— START —

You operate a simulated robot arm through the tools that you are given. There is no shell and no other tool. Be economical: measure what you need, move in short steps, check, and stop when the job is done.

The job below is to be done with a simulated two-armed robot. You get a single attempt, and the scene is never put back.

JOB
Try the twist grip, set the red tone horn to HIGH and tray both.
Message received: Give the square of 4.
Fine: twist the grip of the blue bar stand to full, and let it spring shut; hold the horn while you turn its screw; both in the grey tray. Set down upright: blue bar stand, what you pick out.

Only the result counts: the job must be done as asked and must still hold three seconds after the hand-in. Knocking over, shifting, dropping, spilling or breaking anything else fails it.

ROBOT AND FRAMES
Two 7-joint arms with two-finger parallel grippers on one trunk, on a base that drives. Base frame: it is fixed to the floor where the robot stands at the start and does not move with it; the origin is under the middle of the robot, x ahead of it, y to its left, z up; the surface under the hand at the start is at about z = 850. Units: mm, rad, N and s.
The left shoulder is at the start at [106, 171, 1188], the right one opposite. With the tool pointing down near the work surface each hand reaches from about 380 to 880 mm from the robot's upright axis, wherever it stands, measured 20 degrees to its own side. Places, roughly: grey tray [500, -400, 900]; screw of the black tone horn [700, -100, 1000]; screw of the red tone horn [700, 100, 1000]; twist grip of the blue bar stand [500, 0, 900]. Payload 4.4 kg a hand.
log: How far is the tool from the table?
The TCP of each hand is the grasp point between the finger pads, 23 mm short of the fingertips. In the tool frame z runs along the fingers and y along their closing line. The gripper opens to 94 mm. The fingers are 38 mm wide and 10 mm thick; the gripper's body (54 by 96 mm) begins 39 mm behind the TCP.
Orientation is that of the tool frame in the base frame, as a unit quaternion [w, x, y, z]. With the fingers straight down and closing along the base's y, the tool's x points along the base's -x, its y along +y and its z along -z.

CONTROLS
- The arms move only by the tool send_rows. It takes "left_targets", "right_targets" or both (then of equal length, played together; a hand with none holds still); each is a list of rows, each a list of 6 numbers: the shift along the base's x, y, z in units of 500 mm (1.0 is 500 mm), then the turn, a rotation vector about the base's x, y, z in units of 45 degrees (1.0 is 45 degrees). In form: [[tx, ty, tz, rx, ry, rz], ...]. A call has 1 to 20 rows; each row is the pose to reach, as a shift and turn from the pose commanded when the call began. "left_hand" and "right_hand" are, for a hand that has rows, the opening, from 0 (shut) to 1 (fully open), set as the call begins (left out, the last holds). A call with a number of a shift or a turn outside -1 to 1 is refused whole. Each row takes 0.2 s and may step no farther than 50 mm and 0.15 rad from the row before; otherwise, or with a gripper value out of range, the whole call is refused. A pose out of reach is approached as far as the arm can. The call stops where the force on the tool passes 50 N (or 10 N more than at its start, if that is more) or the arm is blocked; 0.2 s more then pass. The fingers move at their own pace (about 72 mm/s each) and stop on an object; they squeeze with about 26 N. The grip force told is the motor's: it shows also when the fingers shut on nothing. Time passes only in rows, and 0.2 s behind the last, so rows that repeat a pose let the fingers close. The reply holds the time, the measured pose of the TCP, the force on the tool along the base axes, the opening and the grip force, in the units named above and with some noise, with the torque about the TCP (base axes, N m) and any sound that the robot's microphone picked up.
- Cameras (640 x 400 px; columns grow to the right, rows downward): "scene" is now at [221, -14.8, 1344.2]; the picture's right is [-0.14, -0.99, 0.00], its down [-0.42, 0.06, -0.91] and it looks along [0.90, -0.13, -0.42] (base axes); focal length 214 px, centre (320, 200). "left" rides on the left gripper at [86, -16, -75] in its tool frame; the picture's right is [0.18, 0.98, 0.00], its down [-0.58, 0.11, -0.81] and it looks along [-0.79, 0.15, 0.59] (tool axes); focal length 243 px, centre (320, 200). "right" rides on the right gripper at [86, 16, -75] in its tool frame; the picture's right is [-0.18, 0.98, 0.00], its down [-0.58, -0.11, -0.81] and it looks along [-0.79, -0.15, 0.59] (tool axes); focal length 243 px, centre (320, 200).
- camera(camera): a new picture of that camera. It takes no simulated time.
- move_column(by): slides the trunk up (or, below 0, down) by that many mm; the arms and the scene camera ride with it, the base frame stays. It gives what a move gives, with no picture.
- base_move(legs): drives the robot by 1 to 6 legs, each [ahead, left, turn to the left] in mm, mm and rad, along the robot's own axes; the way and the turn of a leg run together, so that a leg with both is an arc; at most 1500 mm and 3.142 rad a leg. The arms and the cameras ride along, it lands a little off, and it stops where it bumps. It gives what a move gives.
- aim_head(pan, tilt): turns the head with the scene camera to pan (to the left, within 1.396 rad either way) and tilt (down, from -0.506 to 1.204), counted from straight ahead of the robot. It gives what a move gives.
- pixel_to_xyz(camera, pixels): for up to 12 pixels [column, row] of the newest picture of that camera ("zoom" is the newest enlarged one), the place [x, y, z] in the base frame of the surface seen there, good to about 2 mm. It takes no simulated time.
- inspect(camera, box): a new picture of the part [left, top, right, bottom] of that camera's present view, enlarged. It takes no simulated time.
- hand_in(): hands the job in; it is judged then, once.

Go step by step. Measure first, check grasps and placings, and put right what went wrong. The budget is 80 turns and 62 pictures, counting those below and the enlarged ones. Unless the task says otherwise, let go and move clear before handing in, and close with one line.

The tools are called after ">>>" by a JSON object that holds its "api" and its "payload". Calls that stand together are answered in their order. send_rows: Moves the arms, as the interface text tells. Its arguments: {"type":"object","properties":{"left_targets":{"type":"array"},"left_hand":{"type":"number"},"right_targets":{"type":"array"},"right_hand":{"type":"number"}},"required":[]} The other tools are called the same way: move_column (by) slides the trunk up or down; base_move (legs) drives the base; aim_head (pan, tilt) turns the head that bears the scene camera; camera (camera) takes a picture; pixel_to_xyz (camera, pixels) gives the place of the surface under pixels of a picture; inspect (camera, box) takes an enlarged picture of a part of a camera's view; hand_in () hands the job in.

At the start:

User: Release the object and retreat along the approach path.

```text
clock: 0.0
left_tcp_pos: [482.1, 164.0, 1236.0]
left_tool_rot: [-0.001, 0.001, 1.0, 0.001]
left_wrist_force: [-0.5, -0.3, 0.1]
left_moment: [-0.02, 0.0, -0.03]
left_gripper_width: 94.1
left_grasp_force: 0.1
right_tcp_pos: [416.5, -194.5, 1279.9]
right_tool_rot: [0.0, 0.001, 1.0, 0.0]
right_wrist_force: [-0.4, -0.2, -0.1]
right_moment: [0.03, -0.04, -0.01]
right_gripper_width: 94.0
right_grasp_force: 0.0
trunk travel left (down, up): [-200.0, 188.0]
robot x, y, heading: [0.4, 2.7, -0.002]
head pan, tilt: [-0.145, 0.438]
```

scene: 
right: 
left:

— END —

- **Task directions**:
Give the listing above again, word for word. Put each line that is not blank into a JSON list as a string.

- **Reply to the task**:
[
  "You operate a simulated robot arm through the tools that you are given. There is no shell and no other tool. Be economical: measure what you need, move in short steps, check, and stop when the job is done.",
  "The job below is to be done with a simulated two-armed robot. You get a single attempt, and the scene is never put back.",
  "JOB",
  "Try the twist grip, set the red tone horn to HIGH and tray both.",
  "Message received: Give the square of 4.",
  "Fine: twist the grip of the blue bar stand to full, and let it spring shut; hold the horn while you turn its screw; both in the grey tray. Set down upright: blue bar stand, what you pick out.",
  "Only the result counts: the job must be done as asked and must still hold three seconds after the hand-in. Knocking over, shifting, dropping, spilling or breaking anything else fails it.",
  "ROBOT AND FRAMES",
  "Two 7-joint arms with two-finger parallel grippers on one trunk, on a base that drives. Base frame: it is fixed to the floor where the robot stands at the start and does not move with it; the origin is under the middle of the robot, x ahead of it, y to its left, z up; the surface under the hand at the start is at about z = 850. Units: mm, rad, N and s.",
  "The left shoulder is at the start at [106, 171, 1188], the right one opposite. With the tool pointing down near the work surface each hand reaches from about 380 to 880 mm from the robot's upright axis, wherever it stands, measured 20 degrees to its own side. Places, roughly: grey tray [500, -400, 900]; screw of the black tone horn [700, -100, 1000]; screw of the red tone horn [700, 100, 1000]; twist grip of the blue bar stand [500, 0, 900]. Payload 4.4 kg a hand.",
  "log: How far is the tool from the table?",
  "The TCP of each hand is the grasp point between the finger pads, 23 mm short of the fingertips. In the tool frame z runs along the fingers and y along their closing line. The gripper opens to 94 mm. The fingers are 38 mm wide and 10 mm thick; the gripper's body (54 by 96 mm) begins 39 mm behind the TCP.",
  "Orientation is that of the tool frame in the base frame, as a unit quaternion [w, x, y, z]. With the fingers straight down and closing along the base's y, the tool's x points along the base's -x, its y along +y and its z along -z.",
  "CONTROLS",
  "- The arms move only by the tool send_rows. It takes \"left_targets\", \"right_targets\" or both (then of equal length, played together; a hand with none holds still); each is a list of rows, each a list of 6 numbers: the shift along the base's x, y, z in units of 500 mm (1.0 is 500 mm), then the turn, a rotation vector about the base's x, y, z in units of 45 degrees (1.0 is 45 degrees). In form: [[tx, ty, tz, rx, ry, rz], ...]. A call has 1 to 20 rows; each row is the pose to reach, as a shift and turn from the pose commanded when the call began. \"left_hand\" and \"right_hand\" are, for a hand that has rows, the opening, from 0 (shut) to 1 (fully open), set as the call begins (left out, the last holds). A call with a number of a shift or a turn outside -1 to 1 is refused whole. Each row takes 0.2 s and may step no farther than 50 mm and 0.15 rad from the row before; otherwise, or with a gripper value out of range, the whole call is refused. A pose out of reach is approached as far as the arm can. The call stops where the force on the tool passes 50 N (or 10 N more than at its start, if that is more) or the arm is blocked; 0.2 s more then pass. The fingers move at their own pace (about 72 mm/s each) and stop on an object; they squeeze with about 26 N. The grip force told is the motor's: it shows also when the fingers shut on nothing. Time passes only in rows, and 0.2 s behind the last, so rows that repeat a pose let the fingers close. The reply holds the time, the measured pose of the TCP, the force on the tool along the base axes, the opening and the grip force, in the units named above and with some noise, with the torque about the TCP (base axes, N m) and any sound that the robot's microphone picked up.",
  "- Cameras (640 x 400 px; columns grow to the right, rows downward): \"scene\" is now at [221, -14.8, 1344.2]; the picture's right is [-0.14, -0.99, 0.00], its down [-0.42, 0.06, -0.91] and it looks along [0.90, -0.13, -0.42] (base axes); focal length 214 px, centre (320, 200). \"left\" rides on the left gripper at [86, -16, -75] in its tool frame; the picture's right is [0.18, 0.98, 0.00], its down [-0.58, 0.11, -0.81] and it looks along [-0.79, 0.15, 0.59] (tool axes); focal length 243 px, centre (320, 200). \"right\" rides on the right gripper at [86, 16, -75] in its tool frame; the picture's right is [-0.18, 0.98, 0.00], its down [-0.58, -0.11, -0.81] and it looks along [-0.79, -0.15, 0.59] (tool axes); focal length 243 px, centre (320, 200).",
  "- camera(camera): a new picture of that camera. It takes no simulated time.",
  "- move_column(by): slides the trunk up (or, below 0, down) by that many mm; the arms and the scene camera ride with it, the base frame stays. It gives what a move gives, with no picture.",
  "- base_move(legs): drives the robot by 1 to 6 legs, each [ahead, left, turn to the left] in mm, mm and rad, along the robot's own axes; the way and the turn of a leg run together, so that a leg with both is an arc; at most 1500 mm and 3.142 rad a leg. The arms and the cameras ride along, it lands a little off, and it stops where it bumps. It gives what a move gives.",
  "- aim_head(pan, tilt): turns the head with the scene camera to pan (to the left, within 1.396 rad either way) and tilt (down, from -0.506 to 1.204), counted from straight ahead of the robot. It gives what a move gives.",
  "- pixel_to_xyz(camera, pixels): for up to 12 pixels [column, row] of the newest picture of that camera (\"zoom\" is the newest enlarged one), the place [x, y, z] in the base frame of the surface seen there, good to about 2 mm. It takes no simulated time.",
  "- inspect(camera, box): a new picture of the part [left, top, right, bottom] of that camera's present view, enlarged. It takes no simulated time.",
  "- hand_in(): hands the job in; it is judged then, once.",
  "Go step by step. Measure first, check grasps and placings, and put right what went wrong. The budget is 80 turns and 62 pictures, counting those below and the enlarged ones. Unless the task says otherwise, let go and move clear before handing in, and close with one line.",
  "The tools are called after \">>>\" by a JSON object that holds its \"api\" and its \"payload\". Calls that stand together are answered in their order. send_rows: Moves the arms, as the interface text tells. Its arguments: {\"type\":\"object\",\"properties\":{\"left_targets\":{\"type\":\"array\"},\"left_hand\":{\"type\":\"number\"},\"right_targets\":{\"type\":\"array\"},\"right_hand\":{\"type\":\"number\"}},\"required\":[]} The other tools are called the same way: move_column (by) slides the trunk up or down; base_move (legs) drives the base; aim_head (pan, tilt) turns the head that bears the scene camera; camera (camera) takes a picture; pixel_to_xyz (camera, pixels) gives the place of the surface under pixels of a picture; inspect (camera, box) takes an enlarged picture of a part of a camera's view; hand_in () hands the job in.",
  "At the start:",
  "User: Release the object and retreat along the approach path.",
  "```text",
  "clock: 0.0",
  "left_tcp_pos: [482.1, 164.0, 1236.0]",
  "left_tool_rot: [-0.001, 0.001, 1.0, 0.001]",
  "left_wrist_force: [-0.5, -0.3, 0.1]",
  "left_moment: [-0.02, 0.0, -0.03]",
  "left_gripper_width: 94.1",
  "left_grasp_force: 0.1",
  "right_tcp_pos: [416.5, -194.5, 1279.9]",
  "right_tool_rot: [0.0, 0.001, 1.0, 0.0]",
  "right_wrist_force: [-0.4, -0.2, -0.1]",
  "right_moment: [0.03, -0.04, -0.01]",
  "right_gripper_width: 94.0",
  "right_grasp_force: 0.0",
  "trunk travel left (down, up): [-200.0, 188.0]",
  "robot x, y, heading: [0.4, 2.7, -0.002]",
  "head pan, tilt: [-0.145, 0.438]",
  "```",
  "scene: ",
  "right: ",
  "left:"
]